Bocanegra v. Aetna Life Ins. Co., 605 S.W.2d 848, 850-52 (Tex. 1980). Election of remedies,
waiver, quasi-estoppel, and ratification are each affirmative defenses used to bar relief to prevent
unjust enrichment when a party knowingly chooses a remedy. Therefore, as with waiver,
ratification, and quasi-estoppel, we conclude that election of remedies cannot render a void contract
enforceable.
Even if life could be breathed into a void contract, PPC was required to establish each
element of its affirmative defenses as a matter of law. See Montgomery, 669 S.W.2d at 310-11. To
establish election of remedies as an affirmative defense, PPC was required to show that Watts made
an informed choice between two or more remedies. To do this, PPC attached an affidavit from
Stephanie Hancock, a workers’ compensation risk management analyst.
In relevant part, Hancock attested in her affidavit that Watts was “fully aware of [] her rights
under the Plan, and specifically [] aware that she would be giving up [her] right to sue in return for
taking the ‘Premium Benefits’ under the Plan.” Hancock also stated that Watts “freely chose to
accept the ‘Premium Benefits’ under the Plan.” Watts objected to Hancock’s affidavit because
Hancock attested to statements to which she (Hancock) had no personal knowledge.

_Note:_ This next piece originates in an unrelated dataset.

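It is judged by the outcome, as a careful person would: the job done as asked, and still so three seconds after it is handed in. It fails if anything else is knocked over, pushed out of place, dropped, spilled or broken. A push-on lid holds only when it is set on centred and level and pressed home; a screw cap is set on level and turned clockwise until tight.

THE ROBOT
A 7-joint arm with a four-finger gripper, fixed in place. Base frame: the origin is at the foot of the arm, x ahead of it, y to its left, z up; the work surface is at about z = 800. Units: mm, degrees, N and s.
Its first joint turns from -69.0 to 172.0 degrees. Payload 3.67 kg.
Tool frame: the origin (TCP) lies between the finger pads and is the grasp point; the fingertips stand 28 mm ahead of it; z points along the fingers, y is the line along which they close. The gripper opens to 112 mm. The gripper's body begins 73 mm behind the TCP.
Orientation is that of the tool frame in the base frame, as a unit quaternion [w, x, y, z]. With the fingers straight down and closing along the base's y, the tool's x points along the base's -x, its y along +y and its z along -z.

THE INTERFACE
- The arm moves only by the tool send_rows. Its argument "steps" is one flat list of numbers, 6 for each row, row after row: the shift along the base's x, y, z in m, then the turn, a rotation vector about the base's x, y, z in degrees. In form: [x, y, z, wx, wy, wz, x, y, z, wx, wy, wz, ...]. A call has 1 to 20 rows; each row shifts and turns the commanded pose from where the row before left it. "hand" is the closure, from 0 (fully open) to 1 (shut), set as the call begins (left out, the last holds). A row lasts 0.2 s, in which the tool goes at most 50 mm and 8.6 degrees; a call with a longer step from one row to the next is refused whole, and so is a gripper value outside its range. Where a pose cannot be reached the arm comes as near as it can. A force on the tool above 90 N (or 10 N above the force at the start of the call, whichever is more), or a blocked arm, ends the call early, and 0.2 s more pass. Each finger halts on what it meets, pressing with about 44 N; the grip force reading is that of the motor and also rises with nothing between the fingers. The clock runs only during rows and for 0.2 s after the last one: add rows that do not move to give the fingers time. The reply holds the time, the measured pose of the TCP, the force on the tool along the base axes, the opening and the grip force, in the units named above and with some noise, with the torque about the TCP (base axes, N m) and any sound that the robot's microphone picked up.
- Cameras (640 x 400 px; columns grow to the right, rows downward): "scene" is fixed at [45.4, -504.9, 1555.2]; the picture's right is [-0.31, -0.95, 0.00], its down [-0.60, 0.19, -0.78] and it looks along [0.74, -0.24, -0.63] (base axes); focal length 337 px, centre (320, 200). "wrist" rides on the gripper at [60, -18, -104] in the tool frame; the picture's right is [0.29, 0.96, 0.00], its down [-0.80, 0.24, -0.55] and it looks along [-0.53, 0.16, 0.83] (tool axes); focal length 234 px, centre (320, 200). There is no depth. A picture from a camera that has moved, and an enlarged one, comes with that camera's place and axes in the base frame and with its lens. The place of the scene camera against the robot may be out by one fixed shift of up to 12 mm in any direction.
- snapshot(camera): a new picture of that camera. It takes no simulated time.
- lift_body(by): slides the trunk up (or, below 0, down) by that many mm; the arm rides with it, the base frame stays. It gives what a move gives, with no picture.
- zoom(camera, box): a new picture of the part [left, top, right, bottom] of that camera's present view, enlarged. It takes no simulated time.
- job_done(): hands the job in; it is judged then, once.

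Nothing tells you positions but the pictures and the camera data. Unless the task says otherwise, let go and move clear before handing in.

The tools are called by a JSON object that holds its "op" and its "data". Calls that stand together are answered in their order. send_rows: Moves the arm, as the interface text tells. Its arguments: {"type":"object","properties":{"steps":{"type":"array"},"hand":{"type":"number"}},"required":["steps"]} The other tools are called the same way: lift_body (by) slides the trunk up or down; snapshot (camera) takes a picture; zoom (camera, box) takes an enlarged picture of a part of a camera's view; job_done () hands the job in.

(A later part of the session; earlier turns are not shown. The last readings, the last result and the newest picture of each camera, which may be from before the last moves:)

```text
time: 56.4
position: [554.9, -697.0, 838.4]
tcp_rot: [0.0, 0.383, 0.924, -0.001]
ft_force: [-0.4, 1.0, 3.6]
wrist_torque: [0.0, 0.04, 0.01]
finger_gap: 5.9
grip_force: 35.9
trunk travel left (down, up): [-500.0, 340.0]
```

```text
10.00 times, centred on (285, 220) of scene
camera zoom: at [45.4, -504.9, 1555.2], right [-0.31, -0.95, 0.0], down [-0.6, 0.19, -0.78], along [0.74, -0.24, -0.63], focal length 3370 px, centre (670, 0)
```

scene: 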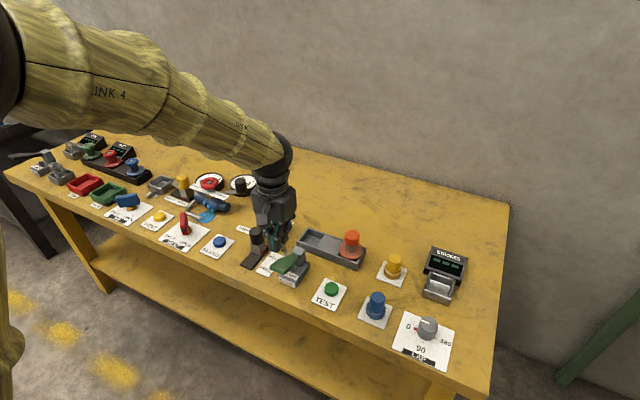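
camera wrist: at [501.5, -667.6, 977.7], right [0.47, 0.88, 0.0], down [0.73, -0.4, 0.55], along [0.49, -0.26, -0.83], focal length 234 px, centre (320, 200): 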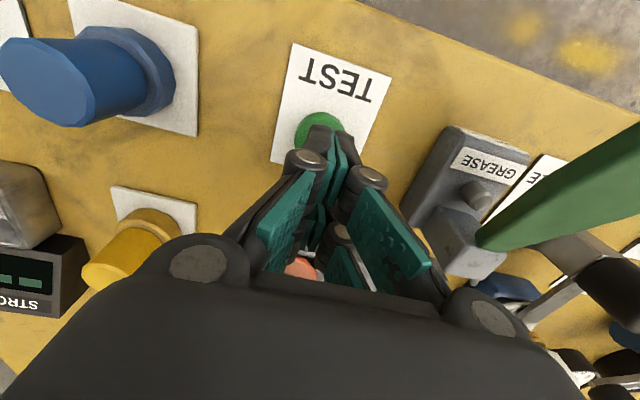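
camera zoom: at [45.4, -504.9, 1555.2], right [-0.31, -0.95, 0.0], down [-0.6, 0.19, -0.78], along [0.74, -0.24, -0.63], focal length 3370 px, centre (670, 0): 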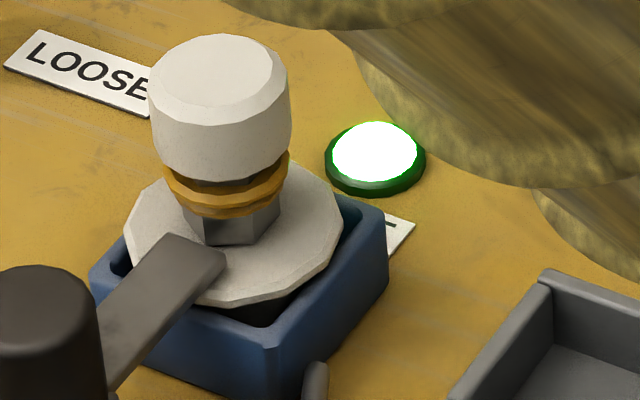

A bare, self-serving statement that the affiant has personal knowledge of the facts will not
suffice. Coleman v. United Sav. Ass’n of Tex., 846 S.W.2d 128, 131 (Tex. App.–Fort Worth 1993,
no writ). Instead, the affidavit must affirmatively show “how the affiant became personally familiar
with the facts so as to be able to testify as a witness.” Id. Affidavits that do not meet the
requirements of Rule 166a will neither sustain nor preclude a summary judgment and are not
competent summary judgment evidence. Tex. R. Civ. P.166a; Box v. Bates, 162 Tex. 184, 187-88,
346 S.W.2d 317, 319-20 (Tex. 1961). From the record, it appears that Sylvia Aldana was the
representative for PPC who signed the waiver on September 14, 2000. PPC provided no evidence
that Hancock was present during the meeting between Aldana and Watts. Viewing Hancock’s
affidavit in the light most favorable to Watts, we conclude that it does not meet the Rule 166a
requirements and therefore the trial court could not consider it. Without Hancock’s affidavit, PPC
failed to provide competent evidence that Watts made an informed choice. Furthermore, courts have
held that an employee’s acceptance of payments from his employer, without more, does not
constitute an election of remedies barring the employee’s action for common law damages. See
Ferguson v. Hosp. Corp. Intern, Ltd., 769 F.2d 268, 274-75 (5th Cir. 1985); Grimes v. Jalco, Inc.,
630 S.W.2d 282, 285 (Tex. App.–Houston [1st Dist.] 1981, writ ref’d n.r.e.). Thus, we conclude the
trial court erred in granting summary judgment. Accordingly, we sustain Watts’s sole issue.
Disposition
Having sustained Watts’s sole issue, we reverse the trial court’s judgment and remand the
cause to the trial court for further proceedings consistent with this opinion.
DIANE DEVASTO
Justice
Opinion delivered September 30, 2005.
Panel consisted of Worthen, C.J., Griffith, J., and DeVasto, J.